The hypothetical analogy is if Eisenhower had prematurely withdrawn the US peace operations from Europe and/or Asia in the early 1950s at the 8/9-year mark like Obama prematurely withdrew the US peace operations from Iraq in 2011 at the 8/9-year mark, and then consequentially, our progressing but still fragile European and Asian wards had collapsed with a resulting sweep by the Communists or another competitive political movement, there were factions (such as the isolationist America First Committee) that would have blamed Roosevelt and Truman for entangling America in WW2 in the first place rather than blame Eisenhower for prematurely pulling out the rug (the foundation) from underneath the American-bulwarked international order.

Fortunately, Eisenhower stayed the competitive course of American leadership of the free world. Unfortunately, Obama did not with disastrous consequence.

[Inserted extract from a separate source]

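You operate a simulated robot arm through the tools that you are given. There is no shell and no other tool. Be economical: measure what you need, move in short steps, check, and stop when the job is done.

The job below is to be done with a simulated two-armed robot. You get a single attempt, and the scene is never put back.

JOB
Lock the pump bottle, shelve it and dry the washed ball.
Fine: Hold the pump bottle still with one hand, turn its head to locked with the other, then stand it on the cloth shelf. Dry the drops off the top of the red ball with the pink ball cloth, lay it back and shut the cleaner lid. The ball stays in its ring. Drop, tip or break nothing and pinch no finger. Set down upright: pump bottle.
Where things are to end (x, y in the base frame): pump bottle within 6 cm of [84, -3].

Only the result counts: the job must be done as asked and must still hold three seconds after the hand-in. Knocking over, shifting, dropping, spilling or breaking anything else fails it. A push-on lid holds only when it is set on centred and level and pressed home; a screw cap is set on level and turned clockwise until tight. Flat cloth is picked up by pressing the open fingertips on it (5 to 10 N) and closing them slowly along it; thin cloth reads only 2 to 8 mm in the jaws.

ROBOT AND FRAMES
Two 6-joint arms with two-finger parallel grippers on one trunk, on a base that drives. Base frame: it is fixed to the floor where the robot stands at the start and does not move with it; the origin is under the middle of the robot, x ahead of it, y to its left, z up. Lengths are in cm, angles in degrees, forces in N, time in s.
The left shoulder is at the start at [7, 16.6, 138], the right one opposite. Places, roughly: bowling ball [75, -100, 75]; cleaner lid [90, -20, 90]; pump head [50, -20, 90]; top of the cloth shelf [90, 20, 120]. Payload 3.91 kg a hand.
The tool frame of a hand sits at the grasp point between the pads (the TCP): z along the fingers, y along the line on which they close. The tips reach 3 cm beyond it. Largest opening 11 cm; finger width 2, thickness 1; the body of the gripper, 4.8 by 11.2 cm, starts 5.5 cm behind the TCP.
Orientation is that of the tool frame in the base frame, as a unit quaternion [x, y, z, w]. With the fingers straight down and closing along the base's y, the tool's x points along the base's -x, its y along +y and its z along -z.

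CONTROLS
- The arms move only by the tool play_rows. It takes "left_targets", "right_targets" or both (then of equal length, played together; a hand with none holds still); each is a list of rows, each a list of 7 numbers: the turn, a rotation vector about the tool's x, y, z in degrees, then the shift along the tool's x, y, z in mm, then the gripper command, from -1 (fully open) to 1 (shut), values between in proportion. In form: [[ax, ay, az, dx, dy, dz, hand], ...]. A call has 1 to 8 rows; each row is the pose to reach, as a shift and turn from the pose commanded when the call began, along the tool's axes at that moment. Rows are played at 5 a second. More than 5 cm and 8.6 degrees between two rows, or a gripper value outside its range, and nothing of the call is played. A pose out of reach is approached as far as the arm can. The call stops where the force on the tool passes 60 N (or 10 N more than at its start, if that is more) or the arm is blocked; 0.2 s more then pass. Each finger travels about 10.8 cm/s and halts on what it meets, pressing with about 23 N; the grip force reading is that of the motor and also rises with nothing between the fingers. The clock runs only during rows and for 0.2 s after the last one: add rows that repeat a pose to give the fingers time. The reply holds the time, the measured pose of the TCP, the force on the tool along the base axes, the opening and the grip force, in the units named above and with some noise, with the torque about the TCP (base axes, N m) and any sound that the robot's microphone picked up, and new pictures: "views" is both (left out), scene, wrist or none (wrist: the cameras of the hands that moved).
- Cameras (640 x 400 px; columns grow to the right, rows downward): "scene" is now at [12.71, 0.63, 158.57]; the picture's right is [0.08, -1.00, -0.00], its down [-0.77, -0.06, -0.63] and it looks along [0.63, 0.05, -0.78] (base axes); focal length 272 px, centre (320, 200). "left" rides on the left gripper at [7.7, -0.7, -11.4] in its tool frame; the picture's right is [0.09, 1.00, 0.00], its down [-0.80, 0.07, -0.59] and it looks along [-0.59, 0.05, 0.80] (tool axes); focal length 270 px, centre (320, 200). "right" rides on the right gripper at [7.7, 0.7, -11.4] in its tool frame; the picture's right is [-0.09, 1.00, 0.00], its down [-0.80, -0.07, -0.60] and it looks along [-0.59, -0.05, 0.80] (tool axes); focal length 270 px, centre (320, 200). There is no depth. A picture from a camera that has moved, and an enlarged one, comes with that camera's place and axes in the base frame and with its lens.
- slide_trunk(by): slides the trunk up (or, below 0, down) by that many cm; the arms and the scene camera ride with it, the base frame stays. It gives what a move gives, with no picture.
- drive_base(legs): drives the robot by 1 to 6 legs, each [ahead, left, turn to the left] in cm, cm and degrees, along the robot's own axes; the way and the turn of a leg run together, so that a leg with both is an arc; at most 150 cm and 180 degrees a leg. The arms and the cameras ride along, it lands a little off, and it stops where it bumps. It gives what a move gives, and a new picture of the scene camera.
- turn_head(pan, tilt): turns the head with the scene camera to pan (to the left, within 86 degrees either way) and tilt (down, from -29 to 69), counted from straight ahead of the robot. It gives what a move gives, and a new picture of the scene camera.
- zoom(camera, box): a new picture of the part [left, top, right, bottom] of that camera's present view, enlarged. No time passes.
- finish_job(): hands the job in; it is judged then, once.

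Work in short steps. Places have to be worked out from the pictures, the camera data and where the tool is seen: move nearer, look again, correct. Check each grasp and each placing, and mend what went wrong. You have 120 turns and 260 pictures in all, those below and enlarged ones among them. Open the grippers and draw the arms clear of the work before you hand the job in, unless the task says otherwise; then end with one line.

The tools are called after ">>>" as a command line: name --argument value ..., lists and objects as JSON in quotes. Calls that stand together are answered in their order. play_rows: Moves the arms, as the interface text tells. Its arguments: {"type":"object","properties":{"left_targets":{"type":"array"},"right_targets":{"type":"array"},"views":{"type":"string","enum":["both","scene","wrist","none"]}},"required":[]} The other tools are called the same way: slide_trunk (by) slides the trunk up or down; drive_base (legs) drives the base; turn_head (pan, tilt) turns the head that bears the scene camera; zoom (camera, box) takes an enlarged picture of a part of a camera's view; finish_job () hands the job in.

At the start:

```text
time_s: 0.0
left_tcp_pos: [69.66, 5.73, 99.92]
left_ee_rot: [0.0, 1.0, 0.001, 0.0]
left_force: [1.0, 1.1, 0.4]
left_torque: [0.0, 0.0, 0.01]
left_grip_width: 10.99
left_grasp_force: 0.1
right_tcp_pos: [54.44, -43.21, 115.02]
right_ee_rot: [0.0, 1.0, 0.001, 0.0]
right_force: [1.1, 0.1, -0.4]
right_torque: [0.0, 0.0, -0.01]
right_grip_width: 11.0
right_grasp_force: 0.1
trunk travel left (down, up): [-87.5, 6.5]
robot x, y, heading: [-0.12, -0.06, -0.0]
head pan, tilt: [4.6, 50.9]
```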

Independent Observer • 9 years ago

Worst analogy ever. So many holes in it, it looks like a strainer. The Iraq war wasn't prosecuted worth a damn. That was the issue. The chicken hawk neo-cons who never served, would not listen to the military, and set a political agenda instead of a military campaign. This failed war in Iraq sits squarely on Cheney's shoulders, and Bush's for letting Cheney run the war.

publius • 9 years ago

Hear, Hear!

G. Morse • 9 years ago

Read the book titled SADDAM'S BOMBMAKER to learn that an MIT PhD Iraqi defected to warn the CIA Saddam was making nuclear weapons on his palace grounds risking his family left in Iraq. You'll learn Saddam's monstrous nature. Then read the book titled SADDAM'S SECRETS by one of Saddam's Generals who casually mentions IF Saddam did not like his General's performance he would invite them to dinner that have them killed, some with a long nail driven from above one ear to out the other. SADDAM A MONSTER THAT HAD TO BE TAKEN CARE OF. Mr. Paul better get his facts in order and know his stuff.

Independent Observer • 9 years ago

Yesah those deadly nuclear weapons were just all over the place right? Do you believe in the Easter bunny also?